Let’s explore the key perks, take a closer look at requirements, and explore helpful tips on how to become a USDA first-time homebuyer.

Why USDA Loans Are a Smart Choice for First-Time Homebuyers

The USDA loan has significant advantages for rural homebuyers, including:

  • Zero down: Securing financing without a down payment is a major benefit to plugging into a USDA loan. You won’t have to worry about saving for months or even years to come up with a down payment.
  • Less stringent credit requirements: The USDA guarantees a portion of each loan against default, so lenders can provide lenient credit requirements. Lenders generally look for at least a 640 credit score, though credit requirements vary by lender.
  • Low-cost mortgage insurance: The upfront guarantee fee, which can be rolled into the loan, is only 1% of the loan amount while the annual guarantee fee is only 0.35%. In comparison, on a 30-year FHA loan with a 3.5% down payment, the fees would be 1.75% and 0.85%, respectively, much higher than the USDA loan.
  • Competitive interest rates: USDA loans commonly offer lower interest rates compared to conventional loans (which are not backed by a government entity), meaning you may have lower monthly payments compared to other loan types.

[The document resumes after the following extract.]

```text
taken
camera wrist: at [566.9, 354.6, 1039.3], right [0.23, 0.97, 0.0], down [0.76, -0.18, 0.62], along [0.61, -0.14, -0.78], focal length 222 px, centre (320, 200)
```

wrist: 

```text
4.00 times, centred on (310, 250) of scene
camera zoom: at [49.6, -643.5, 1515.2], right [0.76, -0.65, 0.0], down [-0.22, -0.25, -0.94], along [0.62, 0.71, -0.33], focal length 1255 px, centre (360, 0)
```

Who is Eligible for a USDA Loan?

You must meet certain guidelines to be eligible for a USDA loan, including:

  • Income limits: In 2025, USDA loan earning ceilings are tied to a percentage of the local median income, usually around 115%, and adjusted based on how many people live in a household. The current typical limit is $112,450 for one to four family members and $148,450 for those with five to eight members. These numbers can rise where the cost of living is steeper.
  • Location requirements: The property must be located in a rural area approved by the USDA. These areas are usually away from large cities, often with populations under 35,000, and can sometimes include nearby small towns or suburbs.
  • Credit score requirements: Typically, you need a minimum 640 credit score. However, lower credit scores may still qualify.
  • Occupancy rules: Homes bought with a USDA loan must be used as the homebuyers’ primary residence. You cannot use a USDA loan to purchase a second home, vacation residence, or rental/investment property.
  • Property condition stipulations: The home must be safe, livable, and in good condition to qualify. This means it should have reliable heating, cooling, and electrical systems, along with working doors and windows. Essential features like a solid roof, clean water supply, proper plumbing, and a waste removal system must be in place. Additionally, the property should not have serious problems, like structural damage or pest issues.

“I had a client recently whose first choice didn’t qualify because of a failing septic system, but we found another great house that passed the USDA appraisal,” says Andrew Lokenauth, a personal finance expert.

Learn more about USDA loan eligibility.

USDA vs. FHA Loans: Which Is Better for First-Time Homebuyers?

Feature USDA loan FHA loan
Down payment 0% Minimum 3.5%
Credit score Preferred 640+ Minimum 580 for 3.5% down; 500–579 requires 10% down
Mortgage Insurance Upfront guarantee fee: 1% of the loan amount; annual guarantee fee: 0.35% of the loan amount Upfront mortgage insurance premium (MIP): 1.75% of the loan amount; annual MIP: Varies based on the size, term, and loan-to-value (LTV) loan ratio (the amount of the loan compared to the home value)
Income limits $112,450 for families with one to four family members; $148,450 for five to eight family members No
Property location Rural and suburban areas only Available nationwide
Loan purpose Primary residences only Primary residences only

“USDA loans are more advantageous for buyers in eligible rural areas who seek zero-down payment options and lower mortgage insurance costs. FHA loans, meanwhile, are more suitable for purchasers in urban areas or those with lower credit scores,” says Chad Vanderslice, mortgage loan officer with U.S. Bank in Southampton, New York.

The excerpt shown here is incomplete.